**EXERCISE:** Find the word "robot" in the listing; pull out each line holding it.

**DATA SECTION:**
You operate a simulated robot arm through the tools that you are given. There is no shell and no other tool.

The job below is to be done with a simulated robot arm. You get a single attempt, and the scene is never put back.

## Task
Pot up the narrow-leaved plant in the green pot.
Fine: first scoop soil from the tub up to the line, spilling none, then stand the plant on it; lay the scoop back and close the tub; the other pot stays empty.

**RESPONSE FOR THIS EXERCISE:**
You operate a simulated robot arm through the tools that you are given. There is no shell and no other tool.
The job below is to be done with a simulated robot arm. You get a single attempt, and the scene is never put back.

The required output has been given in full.